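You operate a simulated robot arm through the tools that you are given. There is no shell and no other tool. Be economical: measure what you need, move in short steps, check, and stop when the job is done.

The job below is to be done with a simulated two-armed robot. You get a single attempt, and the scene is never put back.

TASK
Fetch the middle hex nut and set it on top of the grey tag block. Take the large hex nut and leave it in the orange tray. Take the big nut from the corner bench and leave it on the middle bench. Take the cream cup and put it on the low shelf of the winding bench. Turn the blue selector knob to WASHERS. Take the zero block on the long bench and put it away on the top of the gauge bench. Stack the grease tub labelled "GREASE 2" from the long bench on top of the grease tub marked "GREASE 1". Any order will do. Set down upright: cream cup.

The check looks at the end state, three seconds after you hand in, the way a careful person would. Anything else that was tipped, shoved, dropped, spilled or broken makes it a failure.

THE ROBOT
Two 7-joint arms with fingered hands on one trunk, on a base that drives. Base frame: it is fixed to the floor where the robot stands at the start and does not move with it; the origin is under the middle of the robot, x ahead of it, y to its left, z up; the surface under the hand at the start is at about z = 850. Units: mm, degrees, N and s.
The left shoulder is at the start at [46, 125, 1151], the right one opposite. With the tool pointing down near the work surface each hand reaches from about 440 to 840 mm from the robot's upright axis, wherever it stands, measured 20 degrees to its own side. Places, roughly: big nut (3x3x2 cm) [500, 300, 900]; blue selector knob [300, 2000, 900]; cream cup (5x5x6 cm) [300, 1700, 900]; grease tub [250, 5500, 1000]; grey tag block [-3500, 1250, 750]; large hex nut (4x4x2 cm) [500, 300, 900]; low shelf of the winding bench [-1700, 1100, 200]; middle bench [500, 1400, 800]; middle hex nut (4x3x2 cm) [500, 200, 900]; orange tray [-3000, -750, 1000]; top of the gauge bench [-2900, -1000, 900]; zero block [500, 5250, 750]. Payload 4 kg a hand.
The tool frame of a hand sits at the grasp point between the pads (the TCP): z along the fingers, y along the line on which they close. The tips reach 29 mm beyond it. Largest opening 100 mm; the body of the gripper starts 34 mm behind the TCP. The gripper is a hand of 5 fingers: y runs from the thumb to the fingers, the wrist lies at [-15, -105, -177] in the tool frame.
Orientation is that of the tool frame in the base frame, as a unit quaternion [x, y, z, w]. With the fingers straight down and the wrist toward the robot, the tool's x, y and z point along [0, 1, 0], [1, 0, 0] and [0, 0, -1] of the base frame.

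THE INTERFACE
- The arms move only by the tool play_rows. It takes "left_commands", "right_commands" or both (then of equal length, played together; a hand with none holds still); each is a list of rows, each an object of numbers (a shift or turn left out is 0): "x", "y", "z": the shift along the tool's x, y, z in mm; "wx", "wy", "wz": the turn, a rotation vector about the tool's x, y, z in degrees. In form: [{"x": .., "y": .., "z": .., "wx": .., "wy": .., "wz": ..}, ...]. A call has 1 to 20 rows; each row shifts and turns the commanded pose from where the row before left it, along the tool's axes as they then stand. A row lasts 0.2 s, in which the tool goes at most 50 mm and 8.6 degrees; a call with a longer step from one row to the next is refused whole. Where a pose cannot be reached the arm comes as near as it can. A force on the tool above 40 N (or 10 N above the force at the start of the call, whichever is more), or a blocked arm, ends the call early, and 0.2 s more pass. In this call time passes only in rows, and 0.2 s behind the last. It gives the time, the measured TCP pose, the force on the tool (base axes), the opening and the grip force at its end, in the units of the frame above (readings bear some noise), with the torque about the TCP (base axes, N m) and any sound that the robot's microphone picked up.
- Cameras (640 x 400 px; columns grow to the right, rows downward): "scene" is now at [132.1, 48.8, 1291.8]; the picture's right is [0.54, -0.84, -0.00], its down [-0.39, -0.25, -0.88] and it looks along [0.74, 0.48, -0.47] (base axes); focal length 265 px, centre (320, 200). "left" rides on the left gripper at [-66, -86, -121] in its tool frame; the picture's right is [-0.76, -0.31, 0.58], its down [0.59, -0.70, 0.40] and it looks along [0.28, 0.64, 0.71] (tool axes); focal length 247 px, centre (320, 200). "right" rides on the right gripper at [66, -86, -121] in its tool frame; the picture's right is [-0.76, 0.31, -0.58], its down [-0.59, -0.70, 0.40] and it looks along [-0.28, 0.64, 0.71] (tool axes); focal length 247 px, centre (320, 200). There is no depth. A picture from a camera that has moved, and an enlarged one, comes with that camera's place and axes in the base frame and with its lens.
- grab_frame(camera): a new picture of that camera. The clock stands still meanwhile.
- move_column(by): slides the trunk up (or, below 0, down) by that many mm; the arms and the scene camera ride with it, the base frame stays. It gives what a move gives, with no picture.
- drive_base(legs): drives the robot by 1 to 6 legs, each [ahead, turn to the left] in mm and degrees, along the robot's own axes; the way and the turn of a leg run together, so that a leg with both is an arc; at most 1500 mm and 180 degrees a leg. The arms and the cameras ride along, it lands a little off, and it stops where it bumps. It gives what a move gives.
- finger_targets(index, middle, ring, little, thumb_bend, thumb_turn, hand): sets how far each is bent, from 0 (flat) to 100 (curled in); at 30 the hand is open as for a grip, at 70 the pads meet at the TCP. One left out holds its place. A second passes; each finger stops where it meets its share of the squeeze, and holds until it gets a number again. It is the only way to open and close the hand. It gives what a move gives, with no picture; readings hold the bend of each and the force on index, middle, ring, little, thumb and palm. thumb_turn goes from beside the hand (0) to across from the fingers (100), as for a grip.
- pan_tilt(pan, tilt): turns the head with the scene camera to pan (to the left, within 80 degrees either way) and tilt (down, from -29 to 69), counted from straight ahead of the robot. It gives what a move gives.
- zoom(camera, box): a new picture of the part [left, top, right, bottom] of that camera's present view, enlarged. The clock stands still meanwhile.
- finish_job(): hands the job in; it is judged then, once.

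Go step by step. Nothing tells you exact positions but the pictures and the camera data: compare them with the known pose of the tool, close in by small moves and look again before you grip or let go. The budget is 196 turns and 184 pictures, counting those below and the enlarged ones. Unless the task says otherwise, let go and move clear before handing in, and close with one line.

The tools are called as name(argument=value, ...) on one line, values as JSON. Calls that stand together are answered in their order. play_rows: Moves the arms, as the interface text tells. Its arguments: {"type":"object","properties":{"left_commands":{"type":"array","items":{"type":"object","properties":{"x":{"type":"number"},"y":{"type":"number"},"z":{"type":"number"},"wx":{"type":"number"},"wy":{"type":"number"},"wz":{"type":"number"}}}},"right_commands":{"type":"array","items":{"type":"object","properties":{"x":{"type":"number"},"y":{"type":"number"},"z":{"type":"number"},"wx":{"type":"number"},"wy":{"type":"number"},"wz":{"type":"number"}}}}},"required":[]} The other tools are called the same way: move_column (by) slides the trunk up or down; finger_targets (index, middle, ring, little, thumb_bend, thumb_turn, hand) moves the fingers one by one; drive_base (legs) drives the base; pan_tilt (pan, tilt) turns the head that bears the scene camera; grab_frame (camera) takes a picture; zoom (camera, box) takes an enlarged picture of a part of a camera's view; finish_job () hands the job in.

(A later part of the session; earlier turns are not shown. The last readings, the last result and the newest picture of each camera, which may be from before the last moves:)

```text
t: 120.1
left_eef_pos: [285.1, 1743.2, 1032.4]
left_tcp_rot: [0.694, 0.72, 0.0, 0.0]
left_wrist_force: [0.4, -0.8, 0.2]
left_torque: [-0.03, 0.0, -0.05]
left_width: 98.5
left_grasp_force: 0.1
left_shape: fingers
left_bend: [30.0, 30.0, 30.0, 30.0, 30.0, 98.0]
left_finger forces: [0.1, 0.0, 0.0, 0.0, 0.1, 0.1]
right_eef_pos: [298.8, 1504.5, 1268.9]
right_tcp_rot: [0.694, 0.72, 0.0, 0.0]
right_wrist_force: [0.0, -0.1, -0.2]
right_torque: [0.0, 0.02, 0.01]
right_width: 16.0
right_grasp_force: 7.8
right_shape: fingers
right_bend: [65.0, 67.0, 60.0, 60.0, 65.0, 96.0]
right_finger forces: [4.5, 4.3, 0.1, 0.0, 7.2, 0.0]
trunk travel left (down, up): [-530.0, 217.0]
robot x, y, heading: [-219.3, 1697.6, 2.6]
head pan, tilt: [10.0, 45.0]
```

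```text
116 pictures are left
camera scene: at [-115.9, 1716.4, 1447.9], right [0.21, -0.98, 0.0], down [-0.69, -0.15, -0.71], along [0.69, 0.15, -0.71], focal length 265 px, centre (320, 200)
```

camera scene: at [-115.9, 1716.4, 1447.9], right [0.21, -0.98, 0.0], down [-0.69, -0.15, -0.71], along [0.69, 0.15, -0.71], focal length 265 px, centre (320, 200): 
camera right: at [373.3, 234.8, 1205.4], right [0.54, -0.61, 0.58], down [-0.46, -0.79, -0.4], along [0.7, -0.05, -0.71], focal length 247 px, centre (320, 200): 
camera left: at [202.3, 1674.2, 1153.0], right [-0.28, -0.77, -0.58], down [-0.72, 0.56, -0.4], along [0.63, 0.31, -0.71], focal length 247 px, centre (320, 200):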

○ ○ ○ ○

• **YOUR TASK**
Tally the lines of the material above that contain the word "looks" and report the total alone.

• **COMPLETED TASK**
2